-- Excerpt to read start --

Encouraging Healthy Lifestyles

If you've been selling insurance for more than 20 years - and the chances are you have - then you may recall an earlier, happier era when loadings were rare and summer start in November.

Monday, December 19th 2011, 9:43AM

by Russell Hutchinson

Today everyone knows that barbecue plans cannot be made firm until January and even the apparently healthy client has been popping Prozac for a decade. The factors that have created this ‘new normal' era of the loaded life are several, and will vary with your business. Maybe your clients are older now, and therefore more frequently have chronic health problems. Certainly underwriting standards are higher. Partly that arises from more product complexity.

I believe ‘standard rates' for ‘non-smoker' remains the most common rating category assigned by a long margin. But perhaps we should become savvier with our pricing categories.

-- Excerpt to read end --
-- Given data start --

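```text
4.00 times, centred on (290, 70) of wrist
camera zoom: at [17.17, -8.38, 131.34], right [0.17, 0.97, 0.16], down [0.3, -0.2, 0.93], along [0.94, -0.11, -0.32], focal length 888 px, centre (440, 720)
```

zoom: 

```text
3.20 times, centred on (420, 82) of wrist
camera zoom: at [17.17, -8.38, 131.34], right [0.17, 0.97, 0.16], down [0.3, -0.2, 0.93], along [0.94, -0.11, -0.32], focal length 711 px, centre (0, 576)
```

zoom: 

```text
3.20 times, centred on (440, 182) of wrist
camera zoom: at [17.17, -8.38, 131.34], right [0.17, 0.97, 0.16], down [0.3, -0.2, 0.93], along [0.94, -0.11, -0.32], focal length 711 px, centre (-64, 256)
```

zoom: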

-- Given data end --
-- Given data start --

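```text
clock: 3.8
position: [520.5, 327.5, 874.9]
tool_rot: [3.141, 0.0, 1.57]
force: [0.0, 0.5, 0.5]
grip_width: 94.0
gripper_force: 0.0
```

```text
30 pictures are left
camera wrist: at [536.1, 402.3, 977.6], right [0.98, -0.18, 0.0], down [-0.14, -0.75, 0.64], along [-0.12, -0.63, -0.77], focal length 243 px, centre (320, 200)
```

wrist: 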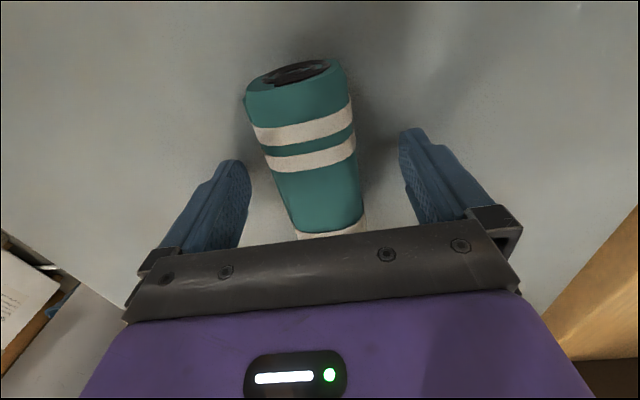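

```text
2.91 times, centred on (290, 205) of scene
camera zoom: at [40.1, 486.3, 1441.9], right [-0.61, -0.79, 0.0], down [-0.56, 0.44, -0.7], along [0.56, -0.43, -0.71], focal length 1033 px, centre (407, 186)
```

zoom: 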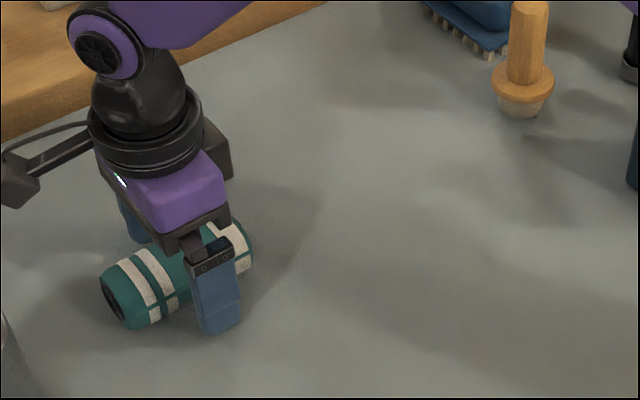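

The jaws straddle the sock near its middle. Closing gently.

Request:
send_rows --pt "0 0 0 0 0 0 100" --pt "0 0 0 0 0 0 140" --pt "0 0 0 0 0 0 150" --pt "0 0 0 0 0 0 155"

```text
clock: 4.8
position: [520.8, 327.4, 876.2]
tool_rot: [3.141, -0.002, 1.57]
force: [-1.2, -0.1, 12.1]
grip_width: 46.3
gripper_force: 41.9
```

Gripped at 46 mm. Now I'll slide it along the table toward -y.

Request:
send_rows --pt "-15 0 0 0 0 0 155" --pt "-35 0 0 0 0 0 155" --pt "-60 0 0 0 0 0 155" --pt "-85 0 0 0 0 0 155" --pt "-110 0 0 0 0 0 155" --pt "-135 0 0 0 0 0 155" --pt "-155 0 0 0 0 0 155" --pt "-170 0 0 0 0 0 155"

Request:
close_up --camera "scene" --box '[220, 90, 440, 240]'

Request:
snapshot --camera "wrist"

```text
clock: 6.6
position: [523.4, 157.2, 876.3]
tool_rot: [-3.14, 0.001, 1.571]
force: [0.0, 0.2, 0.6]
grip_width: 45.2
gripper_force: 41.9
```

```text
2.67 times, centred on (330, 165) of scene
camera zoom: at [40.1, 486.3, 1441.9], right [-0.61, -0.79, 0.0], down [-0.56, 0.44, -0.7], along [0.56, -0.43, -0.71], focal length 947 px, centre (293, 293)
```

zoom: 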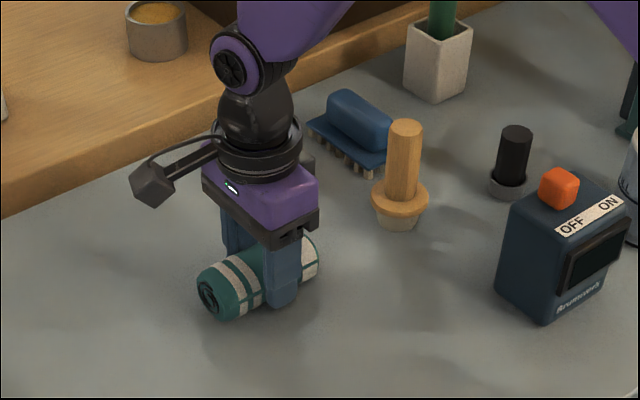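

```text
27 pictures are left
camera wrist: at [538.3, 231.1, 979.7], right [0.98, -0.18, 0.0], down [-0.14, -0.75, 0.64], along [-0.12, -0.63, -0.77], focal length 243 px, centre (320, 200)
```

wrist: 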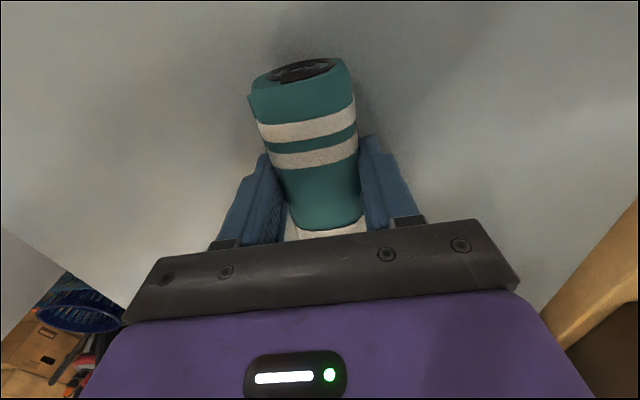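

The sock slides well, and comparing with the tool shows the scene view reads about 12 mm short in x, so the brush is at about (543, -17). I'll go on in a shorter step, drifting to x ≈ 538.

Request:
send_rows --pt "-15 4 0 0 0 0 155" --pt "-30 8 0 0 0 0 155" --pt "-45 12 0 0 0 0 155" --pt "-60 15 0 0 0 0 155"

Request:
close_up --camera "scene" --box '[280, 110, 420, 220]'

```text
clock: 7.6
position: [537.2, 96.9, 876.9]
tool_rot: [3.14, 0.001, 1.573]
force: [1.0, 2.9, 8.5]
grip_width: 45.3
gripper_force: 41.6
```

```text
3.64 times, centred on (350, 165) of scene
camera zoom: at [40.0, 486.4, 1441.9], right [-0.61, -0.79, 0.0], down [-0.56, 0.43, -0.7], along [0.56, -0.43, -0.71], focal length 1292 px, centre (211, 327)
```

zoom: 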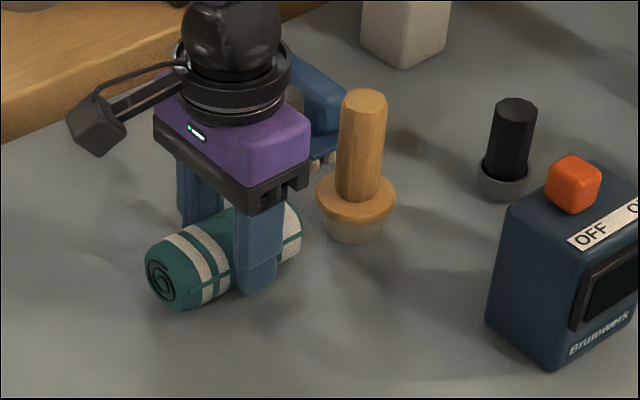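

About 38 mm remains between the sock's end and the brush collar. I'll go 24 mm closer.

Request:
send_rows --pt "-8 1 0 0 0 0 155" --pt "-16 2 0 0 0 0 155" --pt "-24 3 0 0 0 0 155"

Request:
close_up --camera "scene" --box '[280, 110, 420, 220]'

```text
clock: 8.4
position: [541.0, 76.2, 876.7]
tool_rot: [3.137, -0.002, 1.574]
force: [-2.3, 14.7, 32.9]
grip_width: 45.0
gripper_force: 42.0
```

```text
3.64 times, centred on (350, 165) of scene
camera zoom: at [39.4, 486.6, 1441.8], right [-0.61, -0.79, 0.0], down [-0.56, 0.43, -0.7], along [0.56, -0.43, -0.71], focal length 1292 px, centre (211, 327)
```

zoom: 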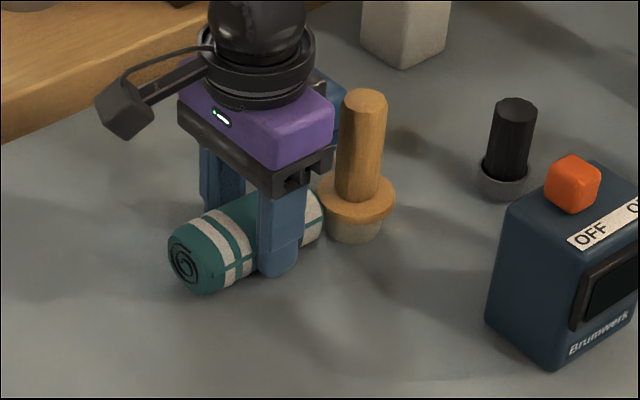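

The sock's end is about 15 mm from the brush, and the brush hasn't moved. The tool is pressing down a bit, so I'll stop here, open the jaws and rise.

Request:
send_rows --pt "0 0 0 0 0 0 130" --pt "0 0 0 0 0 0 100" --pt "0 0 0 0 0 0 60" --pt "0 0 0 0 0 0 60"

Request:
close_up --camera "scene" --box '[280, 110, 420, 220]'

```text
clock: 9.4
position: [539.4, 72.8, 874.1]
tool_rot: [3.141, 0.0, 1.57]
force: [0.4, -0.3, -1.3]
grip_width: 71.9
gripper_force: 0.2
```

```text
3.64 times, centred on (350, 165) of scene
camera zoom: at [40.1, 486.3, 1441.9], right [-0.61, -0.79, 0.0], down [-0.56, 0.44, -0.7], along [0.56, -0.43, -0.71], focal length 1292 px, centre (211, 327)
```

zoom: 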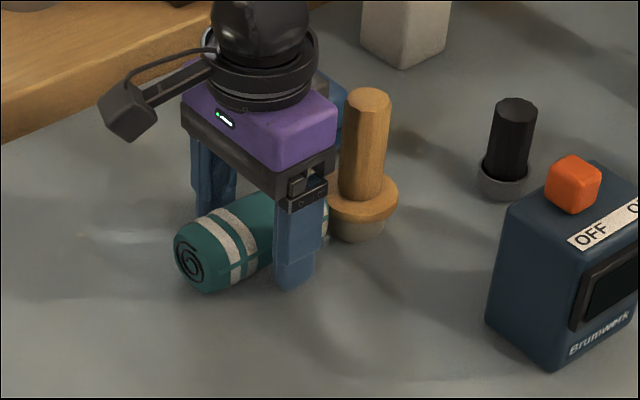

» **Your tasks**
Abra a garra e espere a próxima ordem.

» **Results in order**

-- Given data end --

» **Your tasks**
(a) Please copy out the portion of the excerpt to read from "If you've been" to "our pricing categories." without changes.
(b) Go on with the excerpt to read that begins "Encouraging Healthy Lifestyles" from its last line.

» **Results in order**
(a)
If you've been selling insurance for more than 20 years - and the chances are you have - then you may recall an earlier, happier era when loadings were rare and summer start in November.

Monday, December 19th 2011, 9:43AM

by Russell Hutchinson

Today everyone knows that barbecue plans cannot be made firm until January and even the apparently healthy client has been popping Prozac for a decade. The factors that have created this ‘new normal' era of the loaded life are several, and will vary with your business. Maybe your clients are older now, and therefore more frequently have chronic health problems. Certainly underwriting standards are higher. Partly that arises from more product complexity.

I believe ‘standard rates' for ‘non-smoker' remains the most common rating category assigned by a long margin. But perhaps we should become savvier with our pricing categories.

(b)
When ‘non-smoker' rates were first introduced the smarter companies called smoker rates ‘standard' and then called non-smoker ‘preferred'. Today we should welcome a new categorisation which rewards those clients that have regular exercise, low blood pressure, and have never smoked with even better rates. Changing the ‘smoker' category back to ‘standard rates' and allowing it to absorb moderately loaded non-smoker lives would be a smart idea too - because instead of the policy endangering stigma of a loading a client could have ‘standard rates' which sounds a whole lot better. Some rules to enable you to quote it and avoid the nasty surprise of a price increase would help too. Because it's all about marketing.

It's all about positioning the price in the client's mind. What we do right now - quoting the absolute lowest it could possibly be sets us all up for disappointment as we go through the process of underwriting.

So is this an idle fancy which would make no difference? No, it is another sensible innovation which is offered in several markets around the world which we don't have here.  Which is why I am exasperated when I hear insurers talking about how hard product innovation is - there remains plenty to be done.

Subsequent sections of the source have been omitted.